TASK A ->
Take the data below and copy exactly the lines starting at the one with "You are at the" and finishing at the one with "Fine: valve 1", both included.

-- SOURCE EXCERPT start --

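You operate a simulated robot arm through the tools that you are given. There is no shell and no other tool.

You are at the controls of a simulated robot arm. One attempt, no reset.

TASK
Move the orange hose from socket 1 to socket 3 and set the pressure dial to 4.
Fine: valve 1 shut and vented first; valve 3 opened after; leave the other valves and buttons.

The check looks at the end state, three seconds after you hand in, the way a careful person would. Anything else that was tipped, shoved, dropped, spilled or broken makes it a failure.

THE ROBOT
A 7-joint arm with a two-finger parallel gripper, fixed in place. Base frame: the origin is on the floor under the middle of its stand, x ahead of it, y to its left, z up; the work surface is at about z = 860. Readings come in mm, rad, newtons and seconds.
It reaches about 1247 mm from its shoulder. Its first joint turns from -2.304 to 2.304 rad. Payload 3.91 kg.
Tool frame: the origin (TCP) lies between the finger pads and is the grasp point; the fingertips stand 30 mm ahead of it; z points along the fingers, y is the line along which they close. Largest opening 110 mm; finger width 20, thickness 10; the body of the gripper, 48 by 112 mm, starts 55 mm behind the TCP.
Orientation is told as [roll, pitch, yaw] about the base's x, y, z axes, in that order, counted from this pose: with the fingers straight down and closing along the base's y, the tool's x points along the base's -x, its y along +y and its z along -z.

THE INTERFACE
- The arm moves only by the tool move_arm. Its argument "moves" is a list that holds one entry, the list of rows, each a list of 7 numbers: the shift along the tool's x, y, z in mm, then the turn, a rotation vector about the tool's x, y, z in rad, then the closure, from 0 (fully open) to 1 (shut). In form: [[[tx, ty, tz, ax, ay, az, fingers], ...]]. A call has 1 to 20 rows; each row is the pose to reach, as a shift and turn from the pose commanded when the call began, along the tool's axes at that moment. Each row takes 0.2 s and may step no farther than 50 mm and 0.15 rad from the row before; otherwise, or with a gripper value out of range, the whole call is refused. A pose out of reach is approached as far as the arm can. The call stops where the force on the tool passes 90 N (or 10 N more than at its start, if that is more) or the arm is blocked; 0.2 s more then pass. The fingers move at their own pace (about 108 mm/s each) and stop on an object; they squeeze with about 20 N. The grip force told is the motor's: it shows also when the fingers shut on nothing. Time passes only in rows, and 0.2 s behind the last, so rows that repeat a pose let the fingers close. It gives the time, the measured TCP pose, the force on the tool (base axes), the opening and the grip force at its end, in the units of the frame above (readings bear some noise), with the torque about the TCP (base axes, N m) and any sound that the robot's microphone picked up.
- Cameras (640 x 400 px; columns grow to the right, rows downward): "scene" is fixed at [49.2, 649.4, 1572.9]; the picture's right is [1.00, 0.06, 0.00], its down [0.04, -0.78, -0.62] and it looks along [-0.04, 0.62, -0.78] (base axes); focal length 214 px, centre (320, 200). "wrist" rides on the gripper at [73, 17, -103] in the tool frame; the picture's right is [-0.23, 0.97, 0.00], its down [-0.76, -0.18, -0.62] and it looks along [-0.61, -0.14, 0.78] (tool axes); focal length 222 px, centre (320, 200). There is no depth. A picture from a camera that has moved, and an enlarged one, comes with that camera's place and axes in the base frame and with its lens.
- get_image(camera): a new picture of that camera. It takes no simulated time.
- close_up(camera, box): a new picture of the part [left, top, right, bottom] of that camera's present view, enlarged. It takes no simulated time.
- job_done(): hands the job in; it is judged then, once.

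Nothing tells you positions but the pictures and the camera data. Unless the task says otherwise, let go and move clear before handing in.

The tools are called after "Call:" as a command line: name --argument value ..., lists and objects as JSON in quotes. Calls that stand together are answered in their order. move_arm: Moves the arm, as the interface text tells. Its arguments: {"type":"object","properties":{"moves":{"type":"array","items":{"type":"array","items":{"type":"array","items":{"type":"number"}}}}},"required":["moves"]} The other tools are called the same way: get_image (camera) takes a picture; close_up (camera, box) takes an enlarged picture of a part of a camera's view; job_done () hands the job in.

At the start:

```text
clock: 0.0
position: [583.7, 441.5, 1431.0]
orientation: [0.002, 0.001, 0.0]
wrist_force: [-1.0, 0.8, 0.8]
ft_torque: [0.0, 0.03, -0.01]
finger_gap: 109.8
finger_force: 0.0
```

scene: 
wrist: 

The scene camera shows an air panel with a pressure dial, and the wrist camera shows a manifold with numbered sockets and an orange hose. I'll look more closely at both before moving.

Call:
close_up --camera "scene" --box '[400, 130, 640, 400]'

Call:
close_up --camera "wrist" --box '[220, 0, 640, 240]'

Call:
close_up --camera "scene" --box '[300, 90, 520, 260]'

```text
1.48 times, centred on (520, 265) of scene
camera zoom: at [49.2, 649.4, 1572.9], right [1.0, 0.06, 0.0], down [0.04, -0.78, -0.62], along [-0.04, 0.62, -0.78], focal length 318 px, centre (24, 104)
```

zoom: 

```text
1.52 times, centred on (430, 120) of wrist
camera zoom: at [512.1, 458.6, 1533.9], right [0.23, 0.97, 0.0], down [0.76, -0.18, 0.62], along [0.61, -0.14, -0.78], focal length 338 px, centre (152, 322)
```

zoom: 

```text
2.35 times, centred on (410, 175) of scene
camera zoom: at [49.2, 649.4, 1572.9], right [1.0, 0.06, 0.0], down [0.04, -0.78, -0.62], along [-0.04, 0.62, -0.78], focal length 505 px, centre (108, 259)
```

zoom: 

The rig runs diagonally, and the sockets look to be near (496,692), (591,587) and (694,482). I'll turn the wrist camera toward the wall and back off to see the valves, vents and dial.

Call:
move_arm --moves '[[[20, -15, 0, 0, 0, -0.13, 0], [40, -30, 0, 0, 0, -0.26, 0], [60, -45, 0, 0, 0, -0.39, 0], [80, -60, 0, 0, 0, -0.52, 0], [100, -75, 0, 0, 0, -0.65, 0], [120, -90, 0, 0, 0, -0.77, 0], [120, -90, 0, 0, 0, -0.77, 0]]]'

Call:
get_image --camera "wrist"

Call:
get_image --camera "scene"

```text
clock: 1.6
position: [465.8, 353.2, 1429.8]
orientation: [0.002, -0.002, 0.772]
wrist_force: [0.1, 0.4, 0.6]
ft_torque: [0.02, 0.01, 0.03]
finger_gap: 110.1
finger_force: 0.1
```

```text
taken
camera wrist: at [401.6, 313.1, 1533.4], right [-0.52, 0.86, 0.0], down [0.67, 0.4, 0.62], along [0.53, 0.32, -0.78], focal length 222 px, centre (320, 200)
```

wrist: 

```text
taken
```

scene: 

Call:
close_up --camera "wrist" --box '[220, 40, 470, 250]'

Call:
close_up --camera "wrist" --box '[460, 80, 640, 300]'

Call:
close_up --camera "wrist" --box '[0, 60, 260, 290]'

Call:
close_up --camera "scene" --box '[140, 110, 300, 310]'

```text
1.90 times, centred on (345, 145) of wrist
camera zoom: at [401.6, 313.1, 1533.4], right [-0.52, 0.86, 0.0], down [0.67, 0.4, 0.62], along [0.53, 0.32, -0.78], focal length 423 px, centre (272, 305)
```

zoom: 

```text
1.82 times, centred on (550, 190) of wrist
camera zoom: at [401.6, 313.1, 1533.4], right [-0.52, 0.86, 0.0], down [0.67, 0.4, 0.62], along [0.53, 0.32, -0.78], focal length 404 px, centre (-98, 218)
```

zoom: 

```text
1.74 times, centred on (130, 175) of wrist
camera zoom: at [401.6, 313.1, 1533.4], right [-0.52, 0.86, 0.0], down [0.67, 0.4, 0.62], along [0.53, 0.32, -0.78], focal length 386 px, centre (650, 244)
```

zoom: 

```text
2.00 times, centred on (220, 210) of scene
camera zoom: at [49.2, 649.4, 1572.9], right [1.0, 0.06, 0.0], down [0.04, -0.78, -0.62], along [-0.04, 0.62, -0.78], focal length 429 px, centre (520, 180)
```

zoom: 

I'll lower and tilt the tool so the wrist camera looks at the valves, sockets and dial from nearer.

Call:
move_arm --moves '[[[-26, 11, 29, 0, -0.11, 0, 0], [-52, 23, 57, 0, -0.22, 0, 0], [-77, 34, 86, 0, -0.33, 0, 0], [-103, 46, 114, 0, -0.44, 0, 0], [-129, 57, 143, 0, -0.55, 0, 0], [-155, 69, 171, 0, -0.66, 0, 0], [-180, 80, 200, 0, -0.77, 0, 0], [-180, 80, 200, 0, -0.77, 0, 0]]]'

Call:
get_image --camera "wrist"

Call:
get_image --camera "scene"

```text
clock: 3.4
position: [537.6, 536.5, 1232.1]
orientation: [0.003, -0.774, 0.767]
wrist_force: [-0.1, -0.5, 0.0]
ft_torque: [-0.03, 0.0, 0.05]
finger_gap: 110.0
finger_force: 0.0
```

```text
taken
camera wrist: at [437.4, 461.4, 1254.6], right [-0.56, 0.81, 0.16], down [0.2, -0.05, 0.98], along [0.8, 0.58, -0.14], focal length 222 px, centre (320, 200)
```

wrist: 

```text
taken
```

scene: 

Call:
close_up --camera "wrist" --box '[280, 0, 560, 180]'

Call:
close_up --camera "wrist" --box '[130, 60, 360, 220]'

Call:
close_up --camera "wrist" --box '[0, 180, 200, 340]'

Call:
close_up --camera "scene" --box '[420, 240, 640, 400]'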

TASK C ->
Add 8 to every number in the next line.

-- SOURCE EXCERPT end --
-- EXCERPT start --

98: Aişe (Allah Ondan razı
olsun)’dan rivayet edildiğine göre: Rasûlullah (sallallahu aleyhi vesellem)
geceleri ayakları şişinceye kadar namaz kılardı. Bir seferinde ben O’na: Niçin
böyle yapıyorsun? Halbuki Allah senin geçmiş ve gelecek hatalarını bağışlamıştır
dedim. Şöyle buyurdular: “Şükreden bir kul olmayı istemeyeyim mi?” (Müslim,
Münâfikûn 81)
99- عَنْ
عَائِشَةَ رضي اللهُ عَنْهَا أنهاَ قالتْ:
كان رَسُولُ اللَّهِ صَلّى اللهُ عَلَيْهِ وسَلَّم إذا دَخَلَ الْعَشْرُ أَحْيَا
اللَّيْلَ, وَأَيْقَظَ أَهْلَهُ, وَجَدَّ وَشَدَّ الْمِئْزَرَ .
99: Aişe (Allah Ondan razı
olsun)’a şöyle demiştir: Ramazan ayının son on günü gelince Rasûlullah
(sallallahu aleyhi vesellem) geceleri ibadetle değerlendirir, aile fertlerini
uyandırır, ibadet yapmaya teşvik eder, kendisini ibadete verir, kadınlardan uzak
dururdu. (Müslim, İ’tikaf 7)
100- عَنْ أبي هُرَيْرَةَ
رَضِيَ اللَّه
قال : قال رَسُولُ اللَّهِ
صَلّى اللهُ
عَلَيْهِ وسَلَّم
: اَلْمُؤْمِنُ الْقَوِيُّ خَيْرٌ وَأحب إِلَى اللَّهِ مِنَ الْمُؤْمِنِ
الضَّعِيفِ وَفِي كُلٍّ خَيْرٌ. اَحْرِصْ عَلَى مَا يَنْفَعُكَ, وَاسْتَعِنْ
بِاللَّهِ وَلاَ تَعْجِزْ. وَإن أصابكَ شَيْءٌ فَلاَ تَقُلْ :
لَوْ إني
فَعَلْتُ كان كَذَا وَكَذَا, وَلَكِنْ قُلْ :
قَدَّرَ اللَّهُ, وَمَا شَاءَ فَعَلَ,فَإن لَوْ تَفْتَحُ عَمَلَ الشَّيْطَان
.

-- EXCERPT end --

TASK B ->
Quote the excerpt word for word, starting at "geceleri ayakları şişinceye" and ending with "Münâfikûn 81)".

EXERCISE RESPONSE A ->
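You are at the controls of a simulated robot arm. One attempt, no reset.

TASK
Move the orange hose from socket 1 to socket 3 and set the pressure dial to 4.
Fine: valve 1 shut and vented first; valve 3 opened after; leave the other valves and buttons.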

EXERCISE RESPONSE B ->
geceleri ayakları şişinceye kadar namaz kılardı. Bir seferinde ben O’na: Niçin
böyle yapıyorsun? Halbuki Allah senin geçmiş ve gelecek hatalarını bağışlamıştır
dedim. Şöyle buyurdular: “Şükreden bir kul olmayı istemeyeyim mi?” (Müslim,
Münâfikûn 81)